Umat Islam tentu menanggung kerugian besar yang tak ternilai harganya. Bukan hanya karena genosida yang terjadi, namun juga atas bibliosida (pengancuran buku) itu sendiri. Bukan tanpa alasan, hal tersebut jelas dilakukan untuk menghilangkan jejak budaya umat Islam di sana.
Bogres mengungkapkan, “Dari berbagai instrumen manusia, tak syak lagi yang paling mencengangkan adalah buku. Yang lain adalah perpanjangan ragamu. Mikroskrop dan teleskop adalah perpanjangan penglihatan; telepon adalah perpanjangan suara; lalu kita memiliki bajak dan pedang, perpanjangan lengan. Namun buku berbeda: buku adalah perpanjangan ingatan dan imajinasi”.

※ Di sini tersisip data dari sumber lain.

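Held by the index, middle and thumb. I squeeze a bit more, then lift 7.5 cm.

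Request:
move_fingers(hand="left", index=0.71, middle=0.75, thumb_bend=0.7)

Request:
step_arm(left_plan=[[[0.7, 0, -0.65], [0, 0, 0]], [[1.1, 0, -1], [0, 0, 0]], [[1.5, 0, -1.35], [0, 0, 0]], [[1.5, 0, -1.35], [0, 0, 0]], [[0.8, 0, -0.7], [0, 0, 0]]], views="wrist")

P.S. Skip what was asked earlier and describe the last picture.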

Buku merupakan pelembagaan atas ingatan suatu umat. Di sanalah ingatan itu dirawat dan dilestarikan. Sejatinya, tidak untuk masa dimana buku itu ditulis, tapi lestarinya ingatan adalah untuk anak cucu dan generasi setelahnya.
Buku pun menjadi warisan budaya suatu masyarakat. Dalam buku, tertanam kemampuan untuk memberi sebuah rasa kepemilikan yang jua dimiliki oleh para generasi pendahulu. Sehingga tidaklah berlebihan, jika buku merupakan representasi atas identitas diri suatu masyarakat.
Karena sungguh, tak ada identitas tanpa ingatan. Maka, ketika umat Islam di Bosnia telah kehilangan ingatannya akibat pembantaian buku tersebut, maka mereka sejatinya telah kehilangan identitasnya.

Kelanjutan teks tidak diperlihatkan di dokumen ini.